National Overview - August 1999


NCDC transitioned to the nClimDiv dataset on Thursday, March 13, 2014. This was coincident with the release of the February 2014 monthly monitoring report. For details on this transition, please visit our public FTP site and our U.S. Climate Divisional Database site.

U.S. August Temp 1895-1999

The North American 500 mb Maps for August

The dominant upper-level flow pattern during August showed a sharp trough off the California coast and a ridge covering most of the rest of the country. On several occasions a trough developed in the vicinity of the Great Lakes including a closed low from the 24th through the 27th, but it quickly lifted and the dominant ridge returned.

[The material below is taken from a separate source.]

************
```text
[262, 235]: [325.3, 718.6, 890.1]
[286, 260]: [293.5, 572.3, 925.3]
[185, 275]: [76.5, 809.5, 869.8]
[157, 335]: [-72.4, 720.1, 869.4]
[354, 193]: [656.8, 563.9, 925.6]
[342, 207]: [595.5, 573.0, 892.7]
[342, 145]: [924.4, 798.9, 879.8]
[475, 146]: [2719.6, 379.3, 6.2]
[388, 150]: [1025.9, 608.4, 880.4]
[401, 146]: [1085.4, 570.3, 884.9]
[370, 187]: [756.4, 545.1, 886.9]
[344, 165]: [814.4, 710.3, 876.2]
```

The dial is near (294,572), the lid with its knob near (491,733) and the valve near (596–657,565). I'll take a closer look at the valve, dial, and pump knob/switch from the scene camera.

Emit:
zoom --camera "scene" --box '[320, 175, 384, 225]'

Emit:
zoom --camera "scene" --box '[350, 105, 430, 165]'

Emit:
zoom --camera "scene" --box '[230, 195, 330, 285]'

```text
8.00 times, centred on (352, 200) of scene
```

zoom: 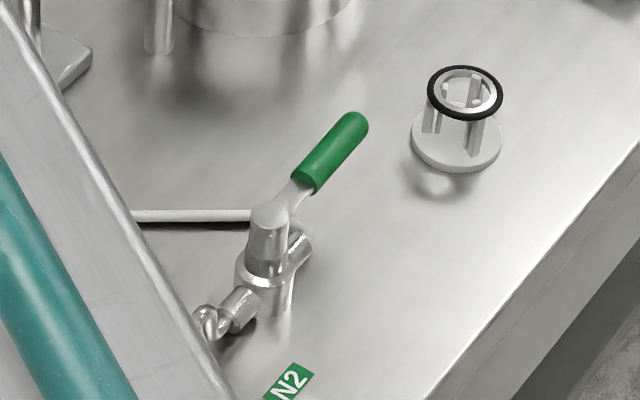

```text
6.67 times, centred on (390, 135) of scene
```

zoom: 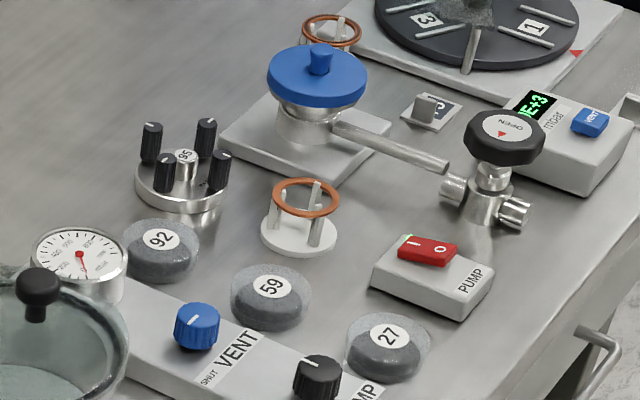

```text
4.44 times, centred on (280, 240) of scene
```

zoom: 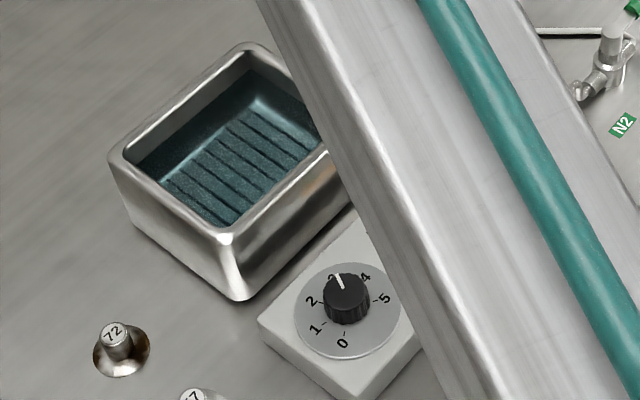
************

This prevalent flow pattern allowed for cooler than normal conditions for California and the Great Lakes region and warmer to much warmer than normal conditions for the Pacific Northwest, northern Rockies, South, and Southeast.

Areas from the Rockies westward were wetter than normal, compliments of the flow from high pressure centered over the mid-south region. This flow along with the dominant Pacific coastal trough enhanced the seasonal monsoonal flow, a characteristic of the Desert Southwest during this time of year.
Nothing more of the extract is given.